Aflatoxins are carcinogenic mycotoxins that are produced by the filamentous fungus Aspergillus flavus
, a contaminant of numerous food crops. Aflatoxins are synthesised via the aflatoxin biosynthesis pathway, with the enzymes involved encoded by the aflatoxin biosynthesis gene cluster. MoxY is a type I Baeyer–Villiger monooxygenase (BVMO), responsible for the conversion of hydroxyversicolorone (HVN) and versicolorone (VN) to versiconal hemiacetal acetate (VHA) and versiconol acetate (VOAc), respectively.
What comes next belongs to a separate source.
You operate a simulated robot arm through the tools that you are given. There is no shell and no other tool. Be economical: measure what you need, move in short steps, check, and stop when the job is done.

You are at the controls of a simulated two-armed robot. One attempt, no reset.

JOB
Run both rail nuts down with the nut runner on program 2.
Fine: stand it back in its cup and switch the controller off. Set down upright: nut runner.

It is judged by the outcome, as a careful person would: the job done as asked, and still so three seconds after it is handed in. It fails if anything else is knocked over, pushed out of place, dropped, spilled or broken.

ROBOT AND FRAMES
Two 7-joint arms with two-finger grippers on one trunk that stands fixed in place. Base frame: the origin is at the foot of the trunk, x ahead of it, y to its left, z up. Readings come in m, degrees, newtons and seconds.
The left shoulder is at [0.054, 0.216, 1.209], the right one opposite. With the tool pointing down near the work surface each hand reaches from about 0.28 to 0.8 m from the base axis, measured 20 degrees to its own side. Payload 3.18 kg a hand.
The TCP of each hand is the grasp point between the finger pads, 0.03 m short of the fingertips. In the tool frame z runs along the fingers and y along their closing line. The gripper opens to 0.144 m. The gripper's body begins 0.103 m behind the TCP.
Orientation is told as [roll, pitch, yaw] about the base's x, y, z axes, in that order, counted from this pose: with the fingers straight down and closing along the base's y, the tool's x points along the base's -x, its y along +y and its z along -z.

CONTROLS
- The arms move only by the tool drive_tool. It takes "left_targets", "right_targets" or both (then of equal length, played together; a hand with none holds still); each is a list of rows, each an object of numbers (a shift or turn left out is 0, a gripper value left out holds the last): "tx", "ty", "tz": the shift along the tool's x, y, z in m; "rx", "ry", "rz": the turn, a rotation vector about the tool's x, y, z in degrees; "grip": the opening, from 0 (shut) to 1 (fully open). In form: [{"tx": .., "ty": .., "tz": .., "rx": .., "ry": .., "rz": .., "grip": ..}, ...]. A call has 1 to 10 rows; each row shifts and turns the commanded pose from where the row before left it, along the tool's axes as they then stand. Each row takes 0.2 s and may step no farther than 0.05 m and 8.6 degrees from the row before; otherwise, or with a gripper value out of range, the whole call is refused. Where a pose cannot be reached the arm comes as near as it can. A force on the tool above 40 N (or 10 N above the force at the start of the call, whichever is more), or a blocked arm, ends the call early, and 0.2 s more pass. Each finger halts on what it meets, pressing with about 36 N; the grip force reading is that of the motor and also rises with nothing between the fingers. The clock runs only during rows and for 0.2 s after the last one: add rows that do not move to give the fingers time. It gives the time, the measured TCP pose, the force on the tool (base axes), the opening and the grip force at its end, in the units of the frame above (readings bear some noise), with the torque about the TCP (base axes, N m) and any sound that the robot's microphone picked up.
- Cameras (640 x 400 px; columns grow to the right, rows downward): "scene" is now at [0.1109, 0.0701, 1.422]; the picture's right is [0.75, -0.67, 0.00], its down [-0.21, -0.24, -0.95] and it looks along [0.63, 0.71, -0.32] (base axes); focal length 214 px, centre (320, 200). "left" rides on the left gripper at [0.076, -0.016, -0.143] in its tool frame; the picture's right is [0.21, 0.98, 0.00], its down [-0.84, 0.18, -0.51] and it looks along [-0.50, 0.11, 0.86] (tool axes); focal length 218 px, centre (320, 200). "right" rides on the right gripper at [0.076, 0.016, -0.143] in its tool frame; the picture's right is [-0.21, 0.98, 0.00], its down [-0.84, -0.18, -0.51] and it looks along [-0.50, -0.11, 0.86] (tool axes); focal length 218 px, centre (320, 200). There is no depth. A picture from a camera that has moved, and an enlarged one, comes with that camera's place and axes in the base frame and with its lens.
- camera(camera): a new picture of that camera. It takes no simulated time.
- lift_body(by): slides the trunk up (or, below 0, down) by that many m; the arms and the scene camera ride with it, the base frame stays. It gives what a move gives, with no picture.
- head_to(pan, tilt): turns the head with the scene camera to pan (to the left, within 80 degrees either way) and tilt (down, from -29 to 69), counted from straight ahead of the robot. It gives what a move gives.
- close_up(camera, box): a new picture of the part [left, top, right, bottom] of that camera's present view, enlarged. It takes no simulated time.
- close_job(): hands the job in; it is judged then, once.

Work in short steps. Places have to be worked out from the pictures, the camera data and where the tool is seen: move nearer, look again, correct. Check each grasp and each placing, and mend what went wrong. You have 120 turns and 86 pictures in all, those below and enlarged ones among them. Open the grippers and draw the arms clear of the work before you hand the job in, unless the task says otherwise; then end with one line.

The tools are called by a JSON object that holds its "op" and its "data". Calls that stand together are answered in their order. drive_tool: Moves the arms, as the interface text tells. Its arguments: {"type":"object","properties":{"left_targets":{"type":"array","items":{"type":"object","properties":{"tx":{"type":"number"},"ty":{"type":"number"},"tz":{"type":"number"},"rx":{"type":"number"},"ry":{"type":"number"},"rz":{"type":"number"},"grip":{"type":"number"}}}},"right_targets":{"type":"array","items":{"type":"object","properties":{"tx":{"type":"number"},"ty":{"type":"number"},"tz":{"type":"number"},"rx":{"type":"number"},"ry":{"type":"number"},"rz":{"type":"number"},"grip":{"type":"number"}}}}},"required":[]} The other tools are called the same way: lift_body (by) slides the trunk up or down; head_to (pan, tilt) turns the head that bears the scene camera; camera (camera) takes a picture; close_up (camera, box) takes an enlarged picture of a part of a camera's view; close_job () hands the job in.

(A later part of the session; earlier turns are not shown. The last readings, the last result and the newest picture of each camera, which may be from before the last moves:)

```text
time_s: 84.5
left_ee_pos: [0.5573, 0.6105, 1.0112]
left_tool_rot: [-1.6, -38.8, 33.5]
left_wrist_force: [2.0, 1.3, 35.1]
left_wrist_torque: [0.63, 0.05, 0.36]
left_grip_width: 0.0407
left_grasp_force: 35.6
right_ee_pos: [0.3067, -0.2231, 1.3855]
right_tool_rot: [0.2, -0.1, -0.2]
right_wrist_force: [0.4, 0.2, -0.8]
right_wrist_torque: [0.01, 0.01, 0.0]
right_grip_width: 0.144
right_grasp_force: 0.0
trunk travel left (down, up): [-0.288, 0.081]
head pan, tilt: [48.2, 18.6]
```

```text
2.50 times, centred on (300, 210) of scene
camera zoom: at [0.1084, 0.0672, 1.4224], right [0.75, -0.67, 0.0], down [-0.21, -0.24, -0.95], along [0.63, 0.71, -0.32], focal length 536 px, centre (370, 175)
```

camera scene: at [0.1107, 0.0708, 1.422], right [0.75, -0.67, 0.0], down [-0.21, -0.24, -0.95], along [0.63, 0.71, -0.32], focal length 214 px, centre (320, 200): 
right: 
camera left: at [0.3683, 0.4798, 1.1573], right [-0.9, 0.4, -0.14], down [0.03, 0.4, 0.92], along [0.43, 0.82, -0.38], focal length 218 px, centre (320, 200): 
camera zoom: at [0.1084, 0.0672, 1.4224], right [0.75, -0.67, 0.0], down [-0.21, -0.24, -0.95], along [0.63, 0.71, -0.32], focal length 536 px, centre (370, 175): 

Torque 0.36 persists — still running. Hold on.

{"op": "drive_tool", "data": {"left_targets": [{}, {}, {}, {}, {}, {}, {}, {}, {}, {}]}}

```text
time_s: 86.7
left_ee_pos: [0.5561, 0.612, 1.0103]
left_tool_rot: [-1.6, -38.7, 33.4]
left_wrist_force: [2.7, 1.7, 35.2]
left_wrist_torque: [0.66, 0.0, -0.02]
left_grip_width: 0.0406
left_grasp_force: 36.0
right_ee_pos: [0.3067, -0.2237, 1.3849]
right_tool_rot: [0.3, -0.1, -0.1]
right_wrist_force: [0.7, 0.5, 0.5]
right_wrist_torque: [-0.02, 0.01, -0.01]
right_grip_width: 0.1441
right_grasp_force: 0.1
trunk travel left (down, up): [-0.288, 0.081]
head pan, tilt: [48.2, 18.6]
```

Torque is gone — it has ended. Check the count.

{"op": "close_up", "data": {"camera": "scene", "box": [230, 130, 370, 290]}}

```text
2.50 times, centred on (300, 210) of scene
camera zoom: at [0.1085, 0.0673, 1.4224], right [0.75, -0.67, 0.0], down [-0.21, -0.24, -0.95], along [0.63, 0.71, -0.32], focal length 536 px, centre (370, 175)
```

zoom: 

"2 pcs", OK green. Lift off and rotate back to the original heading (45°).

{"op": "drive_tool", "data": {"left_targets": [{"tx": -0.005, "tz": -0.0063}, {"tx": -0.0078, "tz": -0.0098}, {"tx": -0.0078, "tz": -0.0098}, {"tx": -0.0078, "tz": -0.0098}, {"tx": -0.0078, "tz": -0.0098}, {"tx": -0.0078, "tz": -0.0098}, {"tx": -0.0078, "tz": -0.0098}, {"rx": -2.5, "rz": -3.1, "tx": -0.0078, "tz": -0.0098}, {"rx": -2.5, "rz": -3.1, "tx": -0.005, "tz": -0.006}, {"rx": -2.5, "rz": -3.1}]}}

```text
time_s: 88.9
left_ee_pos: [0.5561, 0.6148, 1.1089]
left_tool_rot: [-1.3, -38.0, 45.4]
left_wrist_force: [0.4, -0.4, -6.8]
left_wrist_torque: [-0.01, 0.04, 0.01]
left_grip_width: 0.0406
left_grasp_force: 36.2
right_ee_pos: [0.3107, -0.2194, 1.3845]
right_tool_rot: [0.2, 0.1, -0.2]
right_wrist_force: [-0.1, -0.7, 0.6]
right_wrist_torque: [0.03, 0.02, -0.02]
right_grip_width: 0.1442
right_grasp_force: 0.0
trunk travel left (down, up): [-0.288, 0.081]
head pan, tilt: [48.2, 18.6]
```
Using mRNA data, an intron near the C-terminus was identified that is alternatively spliced, creating two possible MoxY isoforms which exist in vivo, while analysis of the genomic DNA suggests an alternative start codon leading to possible elongation of the N-terminus. These four variants of the moxY
gene were recombinantly expressed in Escherichia coli
, and their activity evaluated with respect to their natural substrates HVN and VN, as well as surrogate ketone substrates. Activity of the enzyme is absolutely dependent on the additional 22 amino acid residues at the N-terminus. Two MoxY isoforms with alternative C-termini, MoxYAltN and MoxYAltNC, converted HVN and VN, in addition to a range of ketone substrates. Stability and flavin-binding data suggest that MoxYAltN is, most likely, the dominant isoform. MoxYAltNC is generated by intron splicing, in contrast to intron retention, which is the most prevalent type of alternative splicing in ascomycetes. The alternative C-termini did not alter the substrate acceptance profile, or regio- or enantioselectivity of the enzyme, but did significantly affect the solubility and stability.